NEW YORK — The feature films "42" and "Gimme Shelter" were two of the top winners of this year's Christopher Awards, as were one television documentary and one book about martyred priests from the United States and Poland.

The winners were announced April 2 in New York. A ceremony to honor the winners is scheduled for May 15, also in New York.

"42," which told of Jackie Robinson's breaking of baseball's racial barriers, was one of four movies honored in the category of feature films. Another winner based on true-life events, "Gimme Shelter," told the story of a woman's effort to help a pregnant teen bring her baby to term and to shun abortion.

The third feature film winner was the box-office blockbuster "Gravity," the fictional tale of a space-station disaster and an astronaut's own emotional and spiritual journey as efforts to rescue her are being made. The fourth winner was the animated family favorite, "Frozen," loosely based on the Hans Christian Anderson fairy tale "The Snow Queen."

Five winners were chosen for the TV & Cable category. One of those winners was "Jerzy Popieluszko: Messenger of the Truth," a production of PBS station WTTW in Chicago, which documents the Polish priest's efforts to bring about the downfall of the communist government nonviolently in the 1980s, only to be slain.

A Christopher-winning PBS national documentary, "Brooklyn Castle," showed how the chess team at a junior high school in Brooklyn, N.Y., where many families live below the poverty line have won 30 national chess titles.

A segment of ABC's "20/20" series, "Unbreakable," profiled Pakistani teen girl Malala Yousafzai and how her drive to see that girls get an education has not stopped even after an assassination attempt on her life.

On cable TV, winners included HBO's "Life According to Sam," which looks at a teen boy born with a disease that ages his body unnaturally rapidly and how he deals with life, and the debut installment of UP TV's "Bulloch Family Ranch," in which a couple invited troubled teens and young adults into their homes to give them a better chance at life.

"The Miracle of Father Kapaun," written by Roy Wenzl and Travis Heying, was one of five winners in the Books for Adults category. It told the story of the Father Emil Kapaun, a Korean War chaplain taken prisoner, whose ministry to soldiers earned him a posthumous Medal of Honor.

Other winners in the category were "American Story," by Bob Dotson, "Love & Salt," by Amy Andres and Jessica Mesman Griffith; "On These Courts" by Wayne B. Drash; and "Walk in Their Shoes," by Jim Ziolkowski with James S. Hirsch.

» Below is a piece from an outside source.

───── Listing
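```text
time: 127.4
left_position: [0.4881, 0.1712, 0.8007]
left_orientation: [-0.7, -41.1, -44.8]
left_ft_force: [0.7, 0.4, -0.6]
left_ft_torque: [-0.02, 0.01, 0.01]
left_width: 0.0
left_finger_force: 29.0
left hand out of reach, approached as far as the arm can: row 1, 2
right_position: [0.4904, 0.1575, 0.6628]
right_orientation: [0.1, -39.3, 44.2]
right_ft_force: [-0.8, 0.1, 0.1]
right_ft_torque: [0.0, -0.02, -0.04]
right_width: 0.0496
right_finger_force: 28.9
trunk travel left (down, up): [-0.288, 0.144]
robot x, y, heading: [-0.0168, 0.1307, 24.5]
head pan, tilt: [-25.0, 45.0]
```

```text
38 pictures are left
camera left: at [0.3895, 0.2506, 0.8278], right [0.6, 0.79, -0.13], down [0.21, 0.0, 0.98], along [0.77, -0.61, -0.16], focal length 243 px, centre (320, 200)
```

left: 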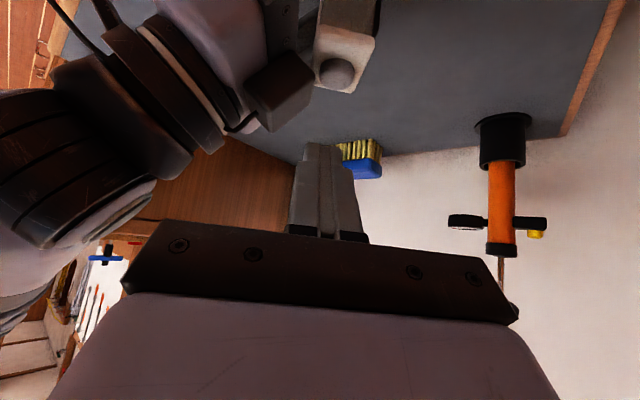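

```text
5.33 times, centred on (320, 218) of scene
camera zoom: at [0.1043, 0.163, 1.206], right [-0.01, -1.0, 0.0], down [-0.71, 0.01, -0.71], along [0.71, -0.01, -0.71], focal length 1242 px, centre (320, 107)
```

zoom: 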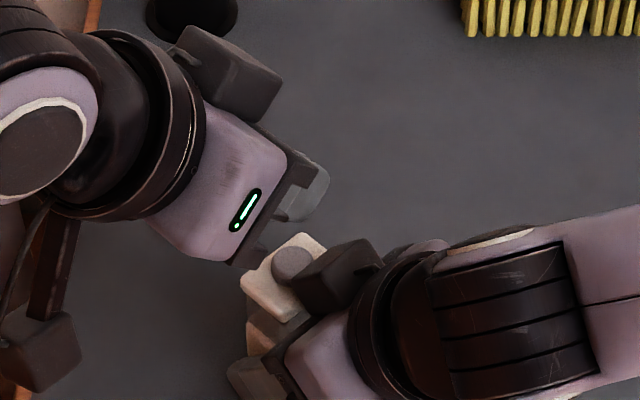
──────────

Another five titles were chosen as Christopher winners in the Books for Young People category, one in each age group: "Maya Was Grumpy," by Courtney Pippin-Mathur, preschool and up; "Year of the Jungle," by Suzanne Collins, kindergarten and up; "The Matchbox Diary," by author Paul Fleishman and illustrator Bagram Ibatoulline, ages 6 and up; "Flora & Ulysses," by Kate DiCamillo, ages 8 and up; and "The Boy on the Wooden box," by Leon Leyson, with Marilyn J. Harran and Elisabeth B. Leyson, ages 10 and up.

The Christopher Awards, begun in 1949, are chosen by the Christophers, which is rooted in the Judeo-Christian tradition of service to God and humanity. The Christophers' motto is, "It's better to light one candle than to curse the darkness."